Copy out every line in which the string "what" occurs.

Information shown ▸
○ ○ ○

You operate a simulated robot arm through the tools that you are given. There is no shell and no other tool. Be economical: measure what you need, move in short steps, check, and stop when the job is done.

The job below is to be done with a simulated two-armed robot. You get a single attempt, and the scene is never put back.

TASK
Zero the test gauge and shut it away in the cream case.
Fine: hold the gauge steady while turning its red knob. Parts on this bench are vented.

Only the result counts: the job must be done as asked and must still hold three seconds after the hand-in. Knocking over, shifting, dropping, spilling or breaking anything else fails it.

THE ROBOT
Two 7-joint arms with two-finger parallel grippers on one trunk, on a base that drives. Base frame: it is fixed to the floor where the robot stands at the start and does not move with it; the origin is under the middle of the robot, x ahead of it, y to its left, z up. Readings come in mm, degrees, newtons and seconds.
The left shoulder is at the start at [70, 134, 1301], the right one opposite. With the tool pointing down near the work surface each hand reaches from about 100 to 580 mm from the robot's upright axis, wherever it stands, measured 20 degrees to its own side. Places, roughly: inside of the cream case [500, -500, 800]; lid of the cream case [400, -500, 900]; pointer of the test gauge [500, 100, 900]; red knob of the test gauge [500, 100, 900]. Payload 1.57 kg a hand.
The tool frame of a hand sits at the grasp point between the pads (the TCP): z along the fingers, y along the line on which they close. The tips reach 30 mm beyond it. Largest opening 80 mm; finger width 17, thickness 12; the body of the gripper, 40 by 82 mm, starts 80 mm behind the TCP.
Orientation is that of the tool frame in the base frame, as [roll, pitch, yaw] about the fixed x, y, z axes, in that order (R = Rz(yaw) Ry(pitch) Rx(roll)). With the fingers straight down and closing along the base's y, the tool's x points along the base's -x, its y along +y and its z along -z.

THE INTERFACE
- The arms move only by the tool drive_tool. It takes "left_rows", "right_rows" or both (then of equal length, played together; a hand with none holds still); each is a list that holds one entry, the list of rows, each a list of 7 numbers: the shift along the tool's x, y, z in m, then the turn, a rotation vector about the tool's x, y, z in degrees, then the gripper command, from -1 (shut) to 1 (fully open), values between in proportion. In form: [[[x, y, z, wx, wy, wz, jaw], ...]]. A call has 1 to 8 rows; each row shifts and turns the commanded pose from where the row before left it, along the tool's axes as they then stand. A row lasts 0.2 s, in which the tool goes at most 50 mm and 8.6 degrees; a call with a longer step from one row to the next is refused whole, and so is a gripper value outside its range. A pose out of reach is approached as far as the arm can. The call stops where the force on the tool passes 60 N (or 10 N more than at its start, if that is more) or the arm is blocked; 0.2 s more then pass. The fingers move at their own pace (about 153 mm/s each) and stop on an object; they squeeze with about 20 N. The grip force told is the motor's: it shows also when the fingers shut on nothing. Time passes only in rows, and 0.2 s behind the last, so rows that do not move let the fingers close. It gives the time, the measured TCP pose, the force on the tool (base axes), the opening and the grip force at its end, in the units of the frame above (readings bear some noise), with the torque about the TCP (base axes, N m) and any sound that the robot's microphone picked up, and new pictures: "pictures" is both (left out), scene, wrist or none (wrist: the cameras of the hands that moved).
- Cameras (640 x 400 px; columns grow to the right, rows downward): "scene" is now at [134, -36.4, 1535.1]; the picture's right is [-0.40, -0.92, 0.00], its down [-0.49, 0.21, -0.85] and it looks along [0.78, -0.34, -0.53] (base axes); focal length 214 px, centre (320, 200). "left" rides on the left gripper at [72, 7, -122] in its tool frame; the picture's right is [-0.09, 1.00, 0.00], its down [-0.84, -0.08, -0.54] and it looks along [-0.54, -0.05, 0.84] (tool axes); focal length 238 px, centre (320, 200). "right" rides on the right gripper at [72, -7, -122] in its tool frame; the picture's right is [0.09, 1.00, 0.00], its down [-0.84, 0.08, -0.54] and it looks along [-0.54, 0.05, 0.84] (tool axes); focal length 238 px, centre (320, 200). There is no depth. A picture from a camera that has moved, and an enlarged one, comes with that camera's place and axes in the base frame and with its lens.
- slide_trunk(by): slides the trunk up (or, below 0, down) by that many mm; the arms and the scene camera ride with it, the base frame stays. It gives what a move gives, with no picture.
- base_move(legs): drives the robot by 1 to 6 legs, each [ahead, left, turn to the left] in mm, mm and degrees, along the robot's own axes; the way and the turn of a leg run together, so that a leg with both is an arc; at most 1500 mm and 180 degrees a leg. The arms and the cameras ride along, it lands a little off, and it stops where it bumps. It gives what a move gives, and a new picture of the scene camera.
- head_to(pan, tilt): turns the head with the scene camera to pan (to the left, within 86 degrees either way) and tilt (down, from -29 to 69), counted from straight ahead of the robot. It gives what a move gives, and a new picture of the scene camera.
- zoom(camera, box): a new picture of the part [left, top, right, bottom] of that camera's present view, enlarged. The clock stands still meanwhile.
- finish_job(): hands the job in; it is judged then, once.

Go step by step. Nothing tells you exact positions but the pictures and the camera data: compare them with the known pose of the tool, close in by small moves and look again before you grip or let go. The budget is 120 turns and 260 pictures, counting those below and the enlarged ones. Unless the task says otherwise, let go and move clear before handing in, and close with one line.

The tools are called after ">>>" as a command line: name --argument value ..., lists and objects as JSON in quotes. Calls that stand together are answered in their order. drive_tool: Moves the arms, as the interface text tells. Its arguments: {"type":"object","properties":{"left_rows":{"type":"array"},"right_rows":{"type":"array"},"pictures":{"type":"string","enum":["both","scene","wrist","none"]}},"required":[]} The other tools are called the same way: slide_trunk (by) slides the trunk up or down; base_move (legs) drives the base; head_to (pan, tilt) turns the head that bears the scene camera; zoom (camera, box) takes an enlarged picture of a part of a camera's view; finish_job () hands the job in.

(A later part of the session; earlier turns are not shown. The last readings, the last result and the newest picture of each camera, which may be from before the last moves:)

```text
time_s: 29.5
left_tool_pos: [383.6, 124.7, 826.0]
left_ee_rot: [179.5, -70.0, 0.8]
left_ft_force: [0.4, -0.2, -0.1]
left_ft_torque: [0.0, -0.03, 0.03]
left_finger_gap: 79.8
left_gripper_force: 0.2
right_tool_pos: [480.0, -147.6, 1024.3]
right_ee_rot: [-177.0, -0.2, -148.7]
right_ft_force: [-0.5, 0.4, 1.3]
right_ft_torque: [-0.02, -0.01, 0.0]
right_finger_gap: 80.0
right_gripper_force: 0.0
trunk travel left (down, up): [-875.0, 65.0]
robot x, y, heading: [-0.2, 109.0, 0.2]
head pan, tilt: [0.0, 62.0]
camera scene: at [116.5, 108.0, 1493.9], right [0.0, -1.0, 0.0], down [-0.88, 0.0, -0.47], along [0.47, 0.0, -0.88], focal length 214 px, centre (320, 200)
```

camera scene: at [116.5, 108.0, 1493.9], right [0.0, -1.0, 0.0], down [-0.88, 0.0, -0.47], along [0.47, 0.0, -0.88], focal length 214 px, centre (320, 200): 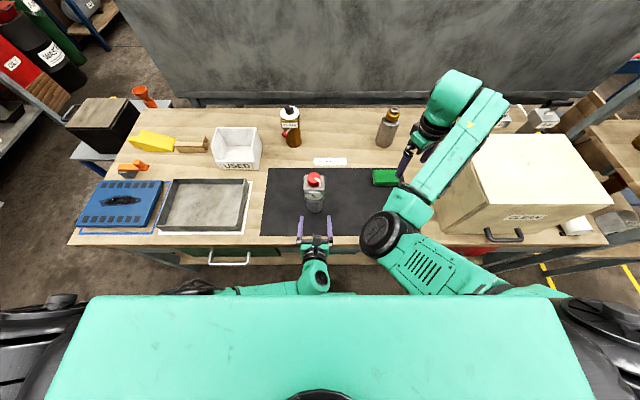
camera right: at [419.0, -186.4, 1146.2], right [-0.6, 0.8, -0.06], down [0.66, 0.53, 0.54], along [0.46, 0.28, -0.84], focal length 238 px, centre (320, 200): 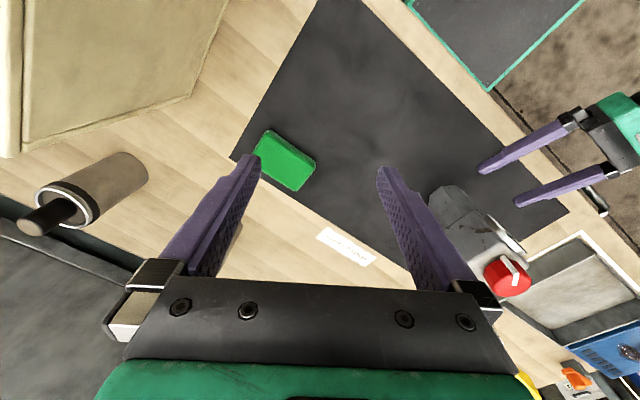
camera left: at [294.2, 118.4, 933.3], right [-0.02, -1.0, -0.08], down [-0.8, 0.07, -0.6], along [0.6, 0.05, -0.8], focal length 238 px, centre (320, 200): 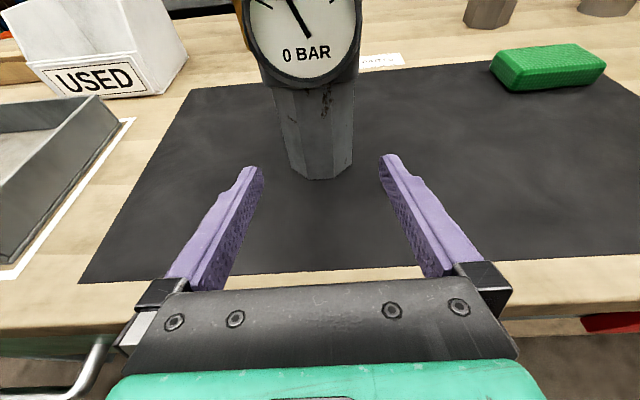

○ ○ ○

Response to this task ▸
You operate a simulated robot arm through the tools that you are given. There is no shell and no other tool. Be economical: measure what you need, move in short steps, check, and stop when the job is done.
- slide_trunk(by): slides the trunk up (or, below 0, down) by that many mm; the arms and the scene camera ride with it, the base frame stays. It gives what a move gives, with no picture.
- base_move(legs): drives the robot by 1 to 6 legs, each [ahead, left, turn to the left] in mm, mm and degrees, along the robot's own axes; the way and the turn of a leg run together, so that a leg with both is an arc; at most 1500 mm and 180 degrees a leg. The arms and the cameras ride along, it lands a little off, and it stops where it bumps. It gives what a move gives, and a new picture of the scene camera.
- head_to(pan, tilt): turns the head with the scene camera to pan (to the left, within 86 degrees either way) and tilt (down, from -29 to 69), counted from straight ahead of the robot. It gives what a move gives, and a new picture of the scene camera.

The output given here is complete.